Describen los biógrafos a Salomón Ibn Gabirol como «melancólico y retraído», y a su pensamiento como «el de un romántico en un mundo racionalista».

No cabe duda de que Hamilton Reed Armstrong tuvo estas cuestiones en mente cuando concibió la escultura en bronce que, desde 1970, recuerda en los jardines de la calle Alcazabilla a uno de nuestros más ilustres conciudadanos: aquel filósofo y poeta hebreo del siglo XI que orgullosamente se definía a sí mismo como Al Malaquí (El Malagueño). La figura transmite una sensación de ensimismamiento sereno.

Mis caminatas vespertinas me conducen con frecuencia hasta la estatua.

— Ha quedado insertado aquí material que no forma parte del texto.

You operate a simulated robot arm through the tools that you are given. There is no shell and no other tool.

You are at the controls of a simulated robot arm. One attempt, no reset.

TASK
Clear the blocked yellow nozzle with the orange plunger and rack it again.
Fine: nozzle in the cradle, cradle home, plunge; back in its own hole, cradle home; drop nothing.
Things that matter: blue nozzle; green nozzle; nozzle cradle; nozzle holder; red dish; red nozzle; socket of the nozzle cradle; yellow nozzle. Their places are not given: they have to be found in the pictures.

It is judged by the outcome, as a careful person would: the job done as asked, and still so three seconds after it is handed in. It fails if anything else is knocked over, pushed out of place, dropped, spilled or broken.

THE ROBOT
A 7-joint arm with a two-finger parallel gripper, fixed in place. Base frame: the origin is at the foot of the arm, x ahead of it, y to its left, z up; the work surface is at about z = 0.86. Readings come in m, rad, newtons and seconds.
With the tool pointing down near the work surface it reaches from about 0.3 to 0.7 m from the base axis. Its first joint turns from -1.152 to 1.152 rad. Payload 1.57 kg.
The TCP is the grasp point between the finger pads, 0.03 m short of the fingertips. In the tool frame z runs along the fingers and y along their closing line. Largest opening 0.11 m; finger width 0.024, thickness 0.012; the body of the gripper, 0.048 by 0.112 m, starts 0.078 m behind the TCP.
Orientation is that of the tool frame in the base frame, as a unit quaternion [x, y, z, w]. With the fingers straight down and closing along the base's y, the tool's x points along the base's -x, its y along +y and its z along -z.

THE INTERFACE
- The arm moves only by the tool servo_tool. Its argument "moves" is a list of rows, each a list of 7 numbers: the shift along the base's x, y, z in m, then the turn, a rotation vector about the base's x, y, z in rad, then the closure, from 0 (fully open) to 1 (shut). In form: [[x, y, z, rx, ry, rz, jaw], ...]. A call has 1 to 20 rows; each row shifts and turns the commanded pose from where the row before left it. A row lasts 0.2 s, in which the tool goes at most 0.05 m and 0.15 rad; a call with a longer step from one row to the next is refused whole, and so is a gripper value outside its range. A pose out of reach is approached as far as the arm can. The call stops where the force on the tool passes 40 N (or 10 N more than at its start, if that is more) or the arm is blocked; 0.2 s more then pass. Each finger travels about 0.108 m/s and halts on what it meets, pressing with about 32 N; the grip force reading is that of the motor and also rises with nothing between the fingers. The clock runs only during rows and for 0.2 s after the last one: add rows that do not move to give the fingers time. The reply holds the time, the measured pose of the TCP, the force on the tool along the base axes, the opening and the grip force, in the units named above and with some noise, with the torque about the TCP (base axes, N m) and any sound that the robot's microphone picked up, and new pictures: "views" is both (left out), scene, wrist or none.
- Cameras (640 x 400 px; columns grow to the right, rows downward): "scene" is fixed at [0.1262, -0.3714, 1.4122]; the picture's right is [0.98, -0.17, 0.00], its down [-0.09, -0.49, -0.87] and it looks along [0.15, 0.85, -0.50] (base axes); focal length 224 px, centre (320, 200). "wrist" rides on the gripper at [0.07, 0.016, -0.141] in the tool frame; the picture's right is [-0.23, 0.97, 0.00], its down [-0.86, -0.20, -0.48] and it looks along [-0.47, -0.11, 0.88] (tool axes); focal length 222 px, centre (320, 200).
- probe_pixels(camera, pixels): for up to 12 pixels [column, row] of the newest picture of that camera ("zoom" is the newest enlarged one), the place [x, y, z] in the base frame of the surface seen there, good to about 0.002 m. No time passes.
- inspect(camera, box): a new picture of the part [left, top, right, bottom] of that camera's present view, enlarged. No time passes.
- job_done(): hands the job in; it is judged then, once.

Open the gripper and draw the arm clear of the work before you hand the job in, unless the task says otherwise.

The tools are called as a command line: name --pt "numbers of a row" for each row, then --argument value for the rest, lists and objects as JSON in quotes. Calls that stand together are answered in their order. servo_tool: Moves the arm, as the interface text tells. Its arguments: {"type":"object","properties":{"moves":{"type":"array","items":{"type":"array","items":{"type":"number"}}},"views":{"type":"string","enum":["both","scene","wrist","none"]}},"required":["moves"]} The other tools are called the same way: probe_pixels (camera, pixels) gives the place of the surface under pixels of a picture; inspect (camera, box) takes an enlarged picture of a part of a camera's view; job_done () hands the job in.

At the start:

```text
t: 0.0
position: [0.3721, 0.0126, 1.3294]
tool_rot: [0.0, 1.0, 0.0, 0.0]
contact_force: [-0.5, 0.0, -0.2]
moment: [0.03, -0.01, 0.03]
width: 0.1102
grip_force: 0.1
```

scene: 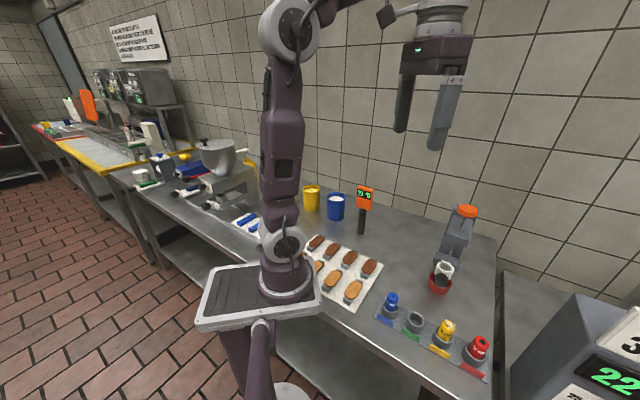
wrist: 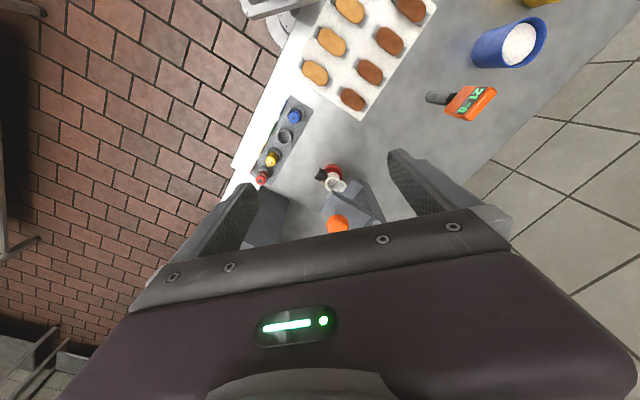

Y últimamente me parece advertir algo distinto en la expresión de su rostro: la circunspección que tan bien captó Armstrong se está transformando en un claro mohín de disgusto. ¿Qué le pasa a Gabirol? Pues ni más ni menos que lo mismo que al resto de pobladores del entorno: el magnolio y hasta el césped se mueren -literalmente- de pena ante la chirriante proliferación de barriles, faroles, cables, maceteros, mesas, sombrillas, mostradores y cachivaches varios (emplazados y hasta anclados sobre suelo público) que arruinan de forma irremediable la calidad visual del entorno e imposibilitan su disfrute a los no consumidores.

Así, el jardín, que debía servir de propileo a la acrópolis picassiana, se convierte en la cochambrosa trasera de los veladores de un popular establecimiento hostelero.

La otra tarde me pareció escuchar que Gabirol musitaba este lamento para sí:

-Por favor, déjenme tranquilo. Quiero volver a mi pedestal.